La Presse a joué le rôle d’un chauffeur à la recherche d’un gagne-pain.
« On en a deux [chauffeurs] qui sont sur le payroll [la masse salariale] et tous les autres sont incorporés, c’est beaucoup plus simple pour nous », explique Isa lleri, identifié comme la personne à contacter chez Ilco Transit dans une offre d’emploi mise en ligne sur Kijiji il y a un peu plus d’une semaine.
Dans son offre, l’entreprise indique clairement offrir 74 cents par « mile » parcouru à un chauffeur incorporé. Au cours de la conversation, M. Ileri précisera que la rémunération est d’environ « 63-64 cents » par mile pour un employé salarié en bonne et due forme.
Informé des démarches de La Presse au cours d’un deuxième appel, ce dernier a nuancé ses propos.
Non, je n’avais pas dit que c’était plus simple, mais plutôt au choix du chauffeur. Nous, ça ne nous dérange pas. On ne donne aucune obligation à nos chauffeurs. C’est un peu comment le marché fonctionne. Si ça changeait et que tout était en payroll, on ne serait pas contre ça.
Isa lleri, Ilco Transit
Ilco a également fourni d’autres explications par courriel. L’entreprise a évoqué une « zone grise » dans la classification des employés dans l’industrie. Son directeur de la comptabilité, Hazar Baran, affirme qu’Ilco offre une rémunération à ses chauffeurs indépendants qui fait en sorte que l’entreprise n’avait « aucun avantage à avoir » un employé indépendant plutôt qu’un salarié en bonne et due forme. Les entreprises de transport qui respectent le cadre en vigueur ne sont pas d’accord (voir autre texte).
Classification erronée
Dans l’industrie, les « chauffeurs incorporés » n’ont pas besoin de présentations. Ils ne possèdent aucun équipement et ne vendent que leurs services auprès d’un client unique. Il ne s’agit pas de voituriers-remorqueurs, qui sont, par exemple, propriétaires d’un tracteur. Ces derniers sont des entrepreneurs et des travailleurs autonomes aux yeux du fisc.
Quand un chauffeur est-il considéré comme un employé ?
• Son employeur exerce un contrôle sur son travail : horaires, itinéraires, lieu de travail.
• L’entreprise procure l’équipement nécessaire : le camion et la remorque.

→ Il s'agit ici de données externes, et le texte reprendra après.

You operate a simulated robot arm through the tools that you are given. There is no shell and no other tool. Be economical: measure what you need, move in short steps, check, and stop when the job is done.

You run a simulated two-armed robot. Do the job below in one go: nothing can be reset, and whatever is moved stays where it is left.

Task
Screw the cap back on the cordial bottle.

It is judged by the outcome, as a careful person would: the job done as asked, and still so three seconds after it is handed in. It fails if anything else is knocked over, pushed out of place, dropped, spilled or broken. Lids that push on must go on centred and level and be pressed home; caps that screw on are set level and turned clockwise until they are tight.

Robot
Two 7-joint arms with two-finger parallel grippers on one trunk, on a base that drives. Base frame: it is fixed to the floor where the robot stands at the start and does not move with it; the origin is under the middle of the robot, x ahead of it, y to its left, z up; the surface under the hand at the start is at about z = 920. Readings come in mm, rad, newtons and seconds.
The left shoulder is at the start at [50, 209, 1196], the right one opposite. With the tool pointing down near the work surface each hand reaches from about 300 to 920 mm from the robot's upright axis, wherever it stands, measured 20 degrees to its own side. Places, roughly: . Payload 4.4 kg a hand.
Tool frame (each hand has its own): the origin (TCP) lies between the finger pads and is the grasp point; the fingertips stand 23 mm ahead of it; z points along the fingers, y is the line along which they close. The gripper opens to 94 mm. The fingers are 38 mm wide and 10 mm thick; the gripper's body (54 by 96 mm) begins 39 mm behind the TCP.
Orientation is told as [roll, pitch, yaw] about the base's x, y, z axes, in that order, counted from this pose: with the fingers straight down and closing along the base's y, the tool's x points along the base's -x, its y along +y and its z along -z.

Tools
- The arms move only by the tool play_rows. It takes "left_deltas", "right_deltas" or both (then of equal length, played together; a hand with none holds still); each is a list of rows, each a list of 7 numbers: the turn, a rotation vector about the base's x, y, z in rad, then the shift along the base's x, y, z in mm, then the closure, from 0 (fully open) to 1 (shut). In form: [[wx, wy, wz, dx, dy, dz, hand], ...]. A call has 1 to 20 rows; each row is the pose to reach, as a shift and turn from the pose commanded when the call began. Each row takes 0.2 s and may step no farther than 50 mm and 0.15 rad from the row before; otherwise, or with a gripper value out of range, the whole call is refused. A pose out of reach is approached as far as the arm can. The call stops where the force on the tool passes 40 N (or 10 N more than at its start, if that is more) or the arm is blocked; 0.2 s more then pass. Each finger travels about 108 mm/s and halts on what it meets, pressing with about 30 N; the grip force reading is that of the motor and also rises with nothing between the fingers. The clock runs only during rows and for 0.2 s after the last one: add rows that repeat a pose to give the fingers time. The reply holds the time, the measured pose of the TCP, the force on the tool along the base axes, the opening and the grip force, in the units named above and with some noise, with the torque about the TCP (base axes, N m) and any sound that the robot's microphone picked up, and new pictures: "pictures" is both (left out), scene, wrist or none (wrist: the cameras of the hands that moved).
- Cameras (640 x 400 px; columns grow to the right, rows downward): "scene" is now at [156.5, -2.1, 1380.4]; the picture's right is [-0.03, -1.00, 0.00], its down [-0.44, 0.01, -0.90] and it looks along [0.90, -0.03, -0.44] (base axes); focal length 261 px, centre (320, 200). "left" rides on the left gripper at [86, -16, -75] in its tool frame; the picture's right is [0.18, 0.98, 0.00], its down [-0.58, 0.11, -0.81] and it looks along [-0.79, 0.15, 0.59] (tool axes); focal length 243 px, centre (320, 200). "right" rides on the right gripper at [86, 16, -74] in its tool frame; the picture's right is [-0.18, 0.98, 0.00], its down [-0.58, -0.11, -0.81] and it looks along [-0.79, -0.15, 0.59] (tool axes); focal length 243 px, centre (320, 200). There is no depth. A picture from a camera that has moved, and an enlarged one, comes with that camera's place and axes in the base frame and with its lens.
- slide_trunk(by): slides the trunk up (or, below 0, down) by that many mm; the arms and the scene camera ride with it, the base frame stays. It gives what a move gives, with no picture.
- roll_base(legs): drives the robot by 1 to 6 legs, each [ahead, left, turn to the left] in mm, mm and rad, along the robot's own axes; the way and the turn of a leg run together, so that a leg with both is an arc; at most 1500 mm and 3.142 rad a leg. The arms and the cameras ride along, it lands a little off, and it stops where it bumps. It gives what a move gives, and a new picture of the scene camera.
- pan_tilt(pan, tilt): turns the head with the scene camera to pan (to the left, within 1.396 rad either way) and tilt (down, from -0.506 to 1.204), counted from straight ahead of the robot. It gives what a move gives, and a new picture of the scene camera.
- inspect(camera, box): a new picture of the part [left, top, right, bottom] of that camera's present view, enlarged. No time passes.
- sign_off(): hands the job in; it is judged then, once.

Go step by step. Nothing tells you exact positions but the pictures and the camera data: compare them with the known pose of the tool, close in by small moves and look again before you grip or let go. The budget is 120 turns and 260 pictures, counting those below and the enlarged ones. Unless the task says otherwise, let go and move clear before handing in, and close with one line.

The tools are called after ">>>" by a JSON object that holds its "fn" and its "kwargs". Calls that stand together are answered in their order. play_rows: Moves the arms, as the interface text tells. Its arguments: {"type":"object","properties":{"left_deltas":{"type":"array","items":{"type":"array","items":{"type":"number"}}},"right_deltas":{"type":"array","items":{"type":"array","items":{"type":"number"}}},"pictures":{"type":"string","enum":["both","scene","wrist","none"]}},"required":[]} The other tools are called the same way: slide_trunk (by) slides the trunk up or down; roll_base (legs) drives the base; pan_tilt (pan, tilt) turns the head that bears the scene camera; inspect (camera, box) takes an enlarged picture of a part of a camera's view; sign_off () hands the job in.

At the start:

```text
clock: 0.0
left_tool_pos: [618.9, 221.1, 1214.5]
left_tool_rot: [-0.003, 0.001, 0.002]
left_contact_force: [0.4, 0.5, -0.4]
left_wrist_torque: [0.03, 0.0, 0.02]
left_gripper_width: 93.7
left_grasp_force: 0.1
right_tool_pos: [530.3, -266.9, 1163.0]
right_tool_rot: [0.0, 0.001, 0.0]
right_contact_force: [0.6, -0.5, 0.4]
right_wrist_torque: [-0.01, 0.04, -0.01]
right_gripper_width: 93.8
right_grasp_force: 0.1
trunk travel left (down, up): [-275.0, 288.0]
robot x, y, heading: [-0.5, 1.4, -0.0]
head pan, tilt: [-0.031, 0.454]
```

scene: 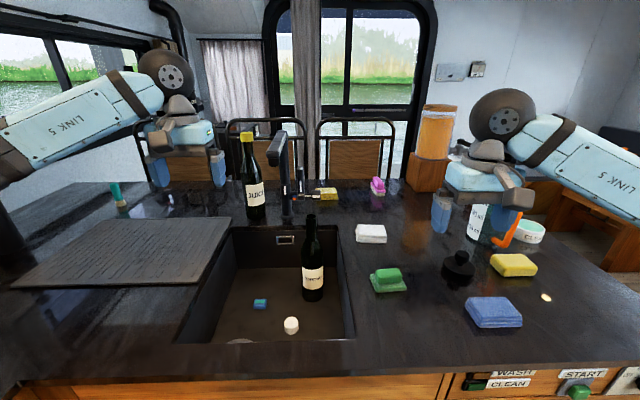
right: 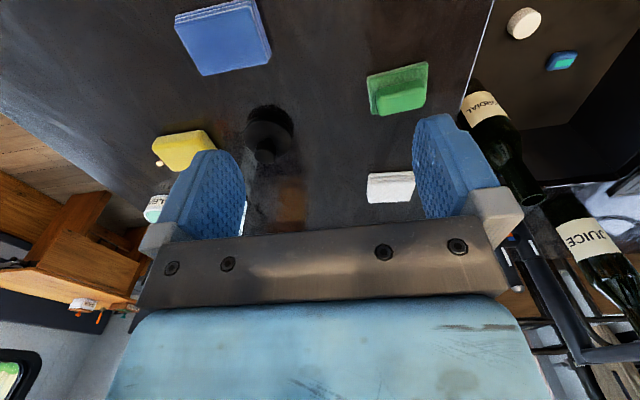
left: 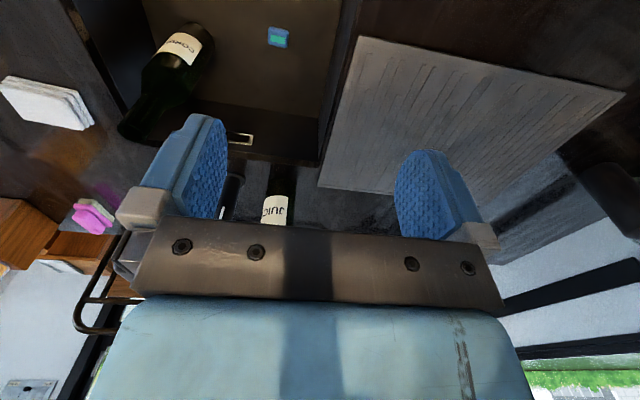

• Le salarié ne court pas de risque financier : il n’assume pas le coût du travail à refaire.
• Le travailleur est intégré à l’entreprise : le logo de la société est apposé sur le camion et sur les autres outils.
Source : gouvernement du Canada
Cette pratique dénoncée par l’industrie permet à l’entreprise fautive ayant recours au modèle de réaliser d’importantes économies. Le donneur d’ouvrage n’a pas à payer les cotisations sociales, comme celles du Régime des rentes du Québec et de l’assurance-emploi.
En d’autres termes, il ne verse pas d’avantages sociaux et n’assure pas de protections de base du travail. En échange, le tarif horaire ou en fonction du kilométrage offert par l’entreprise est généralement un peu plus élevé.
Cool ALTS Transport, qui exploite quatre tracteurs, selon son propriétaire, a pourvu son poste affiché dans les jours suivant l’appel initial de La Presse.
Pourquoi des chauffeurs incorporés ?
« C’est mon comptable qui m’a dit d’embaucher [de cette façon], répond Julio Sabosan Sathiaseelan, de Cool ALTS Transport, lorsque La Presse s’identifie en lui demandant pourquoi il recrutait des chauffeurs incorporés. Je vais discuter avec mon comptable et je vais essayer d’en savoir un peu plus en détail, moi aussi. Mon comptable m’a dit d’embaucher comme ça, ça va être plus facile. »
Le propriétaire de quatre tracteurs a par la suite mis fin à l’appel.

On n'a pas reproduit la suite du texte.